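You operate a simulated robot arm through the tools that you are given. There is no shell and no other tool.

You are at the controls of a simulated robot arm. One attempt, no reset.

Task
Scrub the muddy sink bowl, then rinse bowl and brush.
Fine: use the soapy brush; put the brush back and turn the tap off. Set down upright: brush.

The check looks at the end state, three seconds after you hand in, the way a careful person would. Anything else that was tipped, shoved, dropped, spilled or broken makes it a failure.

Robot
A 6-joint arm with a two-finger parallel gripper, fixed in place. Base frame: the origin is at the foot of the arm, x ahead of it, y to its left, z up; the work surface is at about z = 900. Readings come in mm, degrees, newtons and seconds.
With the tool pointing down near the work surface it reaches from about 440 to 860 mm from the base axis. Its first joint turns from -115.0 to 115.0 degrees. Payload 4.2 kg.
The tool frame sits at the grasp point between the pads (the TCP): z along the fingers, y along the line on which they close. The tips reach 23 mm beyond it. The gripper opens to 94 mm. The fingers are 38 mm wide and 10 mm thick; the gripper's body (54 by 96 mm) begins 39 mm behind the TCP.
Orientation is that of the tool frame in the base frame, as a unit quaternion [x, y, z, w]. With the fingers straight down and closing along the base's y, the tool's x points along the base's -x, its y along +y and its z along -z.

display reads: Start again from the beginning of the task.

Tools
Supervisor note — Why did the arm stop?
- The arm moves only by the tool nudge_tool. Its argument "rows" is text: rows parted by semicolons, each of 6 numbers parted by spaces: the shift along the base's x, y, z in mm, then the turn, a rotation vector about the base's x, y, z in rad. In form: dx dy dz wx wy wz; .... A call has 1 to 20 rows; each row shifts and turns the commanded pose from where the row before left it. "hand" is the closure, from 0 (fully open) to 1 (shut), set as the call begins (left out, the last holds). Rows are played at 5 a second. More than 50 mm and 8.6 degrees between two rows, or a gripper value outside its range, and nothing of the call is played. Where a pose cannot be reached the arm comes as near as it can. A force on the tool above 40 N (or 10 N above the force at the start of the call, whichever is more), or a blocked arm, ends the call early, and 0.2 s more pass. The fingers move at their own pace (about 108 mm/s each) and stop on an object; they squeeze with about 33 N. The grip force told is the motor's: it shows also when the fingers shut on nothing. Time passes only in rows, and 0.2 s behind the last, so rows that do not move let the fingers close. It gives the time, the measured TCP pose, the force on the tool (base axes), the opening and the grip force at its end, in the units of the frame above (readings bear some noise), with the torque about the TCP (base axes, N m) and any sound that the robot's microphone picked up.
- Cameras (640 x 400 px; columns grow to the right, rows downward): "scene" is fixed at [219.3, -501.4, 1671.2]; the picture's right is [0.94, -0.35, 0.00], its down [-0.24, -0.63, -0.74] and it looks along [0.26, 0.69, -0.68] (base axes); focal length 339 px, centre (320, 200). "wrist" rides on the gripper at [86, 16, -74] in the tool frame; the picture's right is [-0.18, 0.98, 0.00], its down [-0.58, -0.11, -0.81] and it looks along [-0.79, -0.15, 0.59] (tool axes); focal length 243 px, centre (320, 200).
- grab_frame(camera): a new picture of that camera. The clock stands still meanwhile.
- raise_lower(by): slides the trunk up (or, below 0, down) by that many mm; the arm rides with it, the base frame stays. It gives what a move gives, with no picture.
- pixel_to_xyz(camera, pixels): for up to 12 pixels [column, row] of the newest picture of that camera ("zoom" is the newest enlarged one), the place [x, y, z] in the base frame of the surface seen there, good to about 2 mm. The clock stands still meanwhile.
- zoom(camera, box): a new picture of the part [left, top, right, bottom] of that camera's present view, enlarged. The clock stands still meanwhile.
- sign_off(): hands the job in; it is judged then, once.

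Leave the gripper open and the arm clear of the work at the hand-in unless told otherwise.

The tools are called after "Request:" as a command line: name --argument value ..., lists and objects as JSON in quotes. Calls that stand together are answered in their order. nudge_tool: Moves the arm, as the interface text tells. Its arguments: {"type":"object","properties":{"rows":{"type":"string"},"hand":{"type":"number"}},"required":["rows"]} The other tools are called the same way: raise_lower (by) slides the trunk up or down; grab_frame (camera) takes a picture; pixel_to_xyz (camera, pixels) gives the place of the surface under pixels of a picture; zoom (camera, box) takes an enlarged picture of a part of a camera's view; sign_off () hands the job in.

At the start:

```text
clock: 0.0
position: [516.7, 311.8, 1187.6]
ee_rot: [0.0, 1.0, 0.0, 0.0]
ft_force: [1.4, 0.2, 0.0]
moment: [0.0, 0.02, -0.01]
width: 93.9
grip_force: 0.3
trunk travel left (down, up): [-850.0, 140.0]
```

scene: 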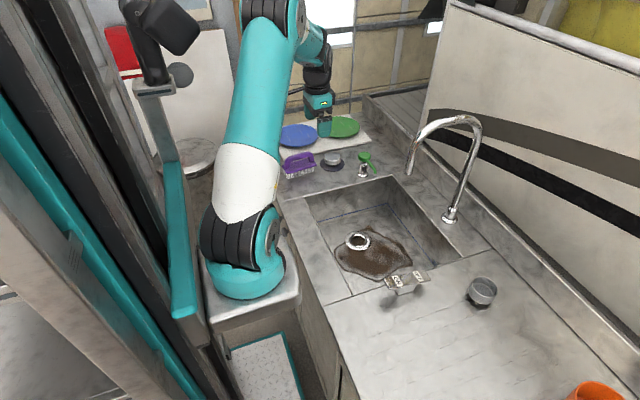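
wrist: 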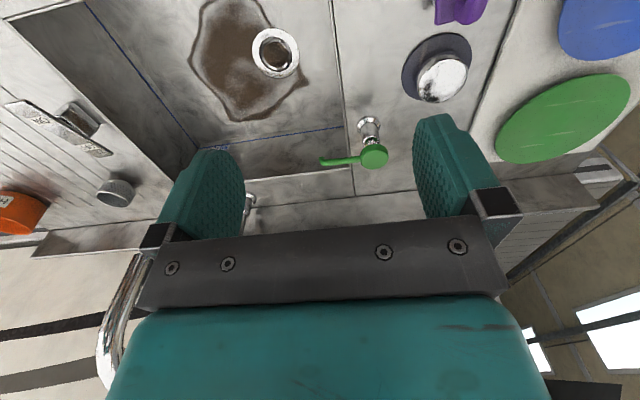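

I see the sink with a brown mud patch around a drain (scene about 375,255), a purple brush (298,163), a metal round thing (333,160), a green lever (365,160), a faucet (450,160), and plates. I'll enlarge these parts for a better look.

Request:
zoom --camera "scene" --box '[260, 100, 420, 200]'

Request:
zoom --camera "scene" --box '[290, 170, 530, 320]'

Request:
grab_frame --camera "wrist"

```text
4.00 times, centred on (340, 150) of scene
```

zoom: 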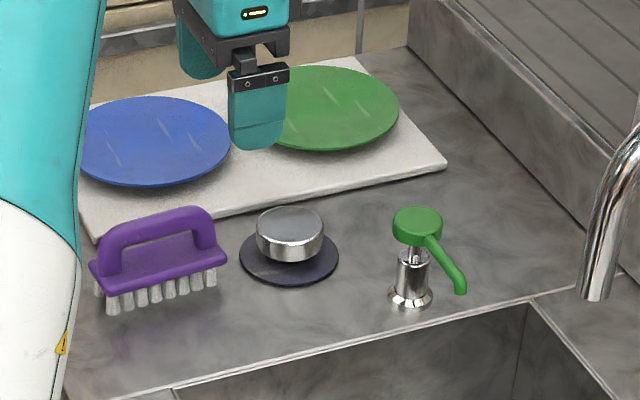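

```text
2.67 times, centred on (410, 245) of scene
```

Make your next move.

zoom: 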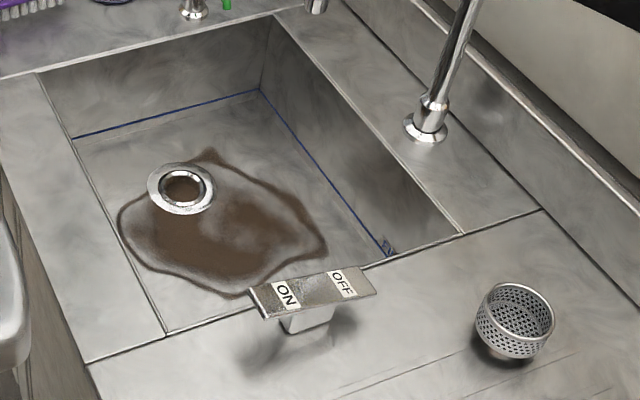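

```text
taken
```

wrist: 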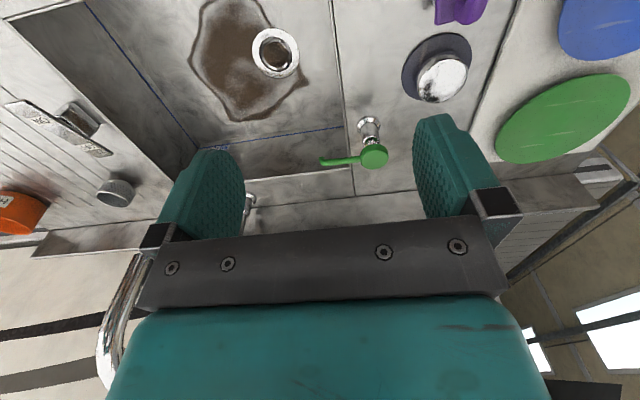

★ ★ ★

▶ **Exercise objective**
Every line of the data above should be quoted exactly. Omit the pictures.

▶ **Task answer**
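You operate a simulated robot arm through the tools that you are given. There is no shell and no other tool.

You are at the controls of a simulated robot arm. One attempt, no reset.

Task
Scrub the muddy sink bowl, then rinse bowl and brush.
Fine: use the soapy brush; put the brush back and turn the tap off. Set down upright: brush.

The check looks at the end state, three seconds after you hand in, the way a careful person would. Anything else that was tipped, shoved, dropped, spilled or broken makes it a failure.

Robot
A 6-joint arm with a two-finger parallel gripper, fixed in place. Base frame: the origin is at the foot of the arm, x ahead of it, y to its left, z up; the work surface is at about z = 900. Readings come in mm, degrees, newtons and seconds.
With the tool pointing down near the work surface it reaches from about 440 to 860 mm from the base axis. Its first joint turns from -115.0 to 115.0 degrees. Payload 4.2 kg.
The tool frame sits at the grasp point between the pads (the TCP): z along the fingers, y along the line on which they close. The tips reach 23 mm beyond it. The gripper opens to 94 mm. The fingers are 38 mm wide and 10 mm thick; the gripper's body (54 by 96 mm) begins 39 mm behind the TCP.
Orientation is that of the tool frame in the base frame, as a unit quaternion [x, y, z, w]. With the fingers straight down and closing along the base's y, the tool's x points along the base's -x, its y along +y and its z along -z.

display reads: Start again from the beginning of the task.

Tools
Supervisor note — Why did the arm stop?
- The arm moves only by the tool nudge_tool. Its argument "rows" is text: rows parted by semicolons, each of 6 numbers parted by spaces: the shift along the base's x, y, z in mm, then the turn, a rotation vector about the base's x, y, z in rad. In form: dx dy dz wx wy wz; .... A call has 1 to 20 rows; each row shifts and turns the commanded pose from where the row before left it. "hand" is the closure, from 0 (fully open) to 1 (shut), set as the call begins (left out, the last holds). Rows are played at 5 a second. More than 50 mm and 8.6 degrees between two rows, or a gripper value outside its range, and nothing of the call is played. Where a pose cannot be reached the arm comes as near as it can. A force on the tool above 40 N (or 10 N above the force at the start of the call, whichever is more), or a blocked arm, ends the call early, and 0.2 s more pass. The fingers move at their own pace (about 108 mm/s each) and stop on an object; they squeeze with about 33 N. The grip force told is the motor's: it shows also when the fingers shut on nothing. Time passes only in rows, and 0.2 s behind the last, so rows that do not move let the fingers close. It gives the time, the measured TCP pose, the force on the tool (base axes), the opening and the grip force at its end, in the units of the frame above (readings bear some noise), with the torque about the TCP (base axes, N m) and any sound that the robot's microphone picked up.
- Cameras (640 x 400 px; columns grow to the right, rows downward): "scene" is fixed at [219.3, -501.4, 1671.2]; the picture's right is [0.94, -0.35, 0.00], its down [-0.24, -0.63, -0.74] and it looks along [0.26, 0.69, -0.68] (base axes); focal length 339 px, centre (320, 200). "wrist" rides on the gripper at [86, 16, -74] in the tool frame; the picture's right is [-0.18, 0.98, 0.00], its down [-0.58, -0.11, -0.81] and it looks along [-0.79, -0.15, 0.59] (tool axes); focal length 243 px, centre (320, 200).
- grab_frame(camera): a new picture of that camera. The clock stands still meanwhile.
- raise_lower(by): slides the trunk up (or, below 0, down) by that many mm; the arm rides with it, the base frame stays. It gives what a move gives, with no picture.
- pixel_to_xyz(camera, pixels): for up to 12 pixels [column, row] of the newest picture of that camera ("zoom" is the newest enlarged one), the place [x, y, z] in the base frame of the surface seen there, good to about 2 mm. The clock stands still meanwhile.
- zoom(camera, box): a new picture of the part [left, top, right, bottom] of that camera's present view, enlarged. The clock stands still meanwhile.
- sign_off(): hands the job in; it is judged then, once.

Leave the gripper open and the arm clear of the work at the hand-in unless told otherwise.

The tools are called after "Request:" as a command line: name --argument value ..., lists and objects as JSON in quotes. Calls that stand together are answered in their order. nudge_tool: Moves the arm, as the interface text tells. Its arguments: {"type":"object","properties":{"rows":{"type":"string"},"hand":{"type":"number"}},"required":["rows"]} The other tools are called the same way: raise_lower (by) slides the trunk up or down; grab_frame (camera) takes a picture; pixel_to_xyz (camera, pixels) gives the place of the surface under pixels of a picture; zoom (camera, box) takes an enlarged picture of a part of a camera's view; sign_off () hands the job in.

At the start:

```text
clock: 0.0
position: [516.7, 311.8, 1187.6]
ee_rot: [0.0, 1.0, 0.0, 0.0]
ft_force: [1.4, 0.2, 0.0]
moment: [0.0, 0.02, -0.01]
width: 93.9
grip_force: 0.3
trunk travel left (down, up): [-850.0, 140.0]
```

scene: 
wrist: 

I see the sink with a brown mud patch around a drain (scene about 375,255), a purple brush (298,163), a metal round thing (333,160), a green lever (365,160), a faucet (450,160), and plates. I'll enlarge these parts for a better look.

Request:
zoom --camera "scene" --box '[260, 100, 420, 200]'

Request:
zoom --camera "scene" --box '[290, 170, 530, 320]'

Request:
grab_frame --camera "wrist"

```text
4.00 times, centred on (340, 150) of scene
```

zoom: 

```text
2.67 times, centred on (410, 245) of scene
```

Make your next move.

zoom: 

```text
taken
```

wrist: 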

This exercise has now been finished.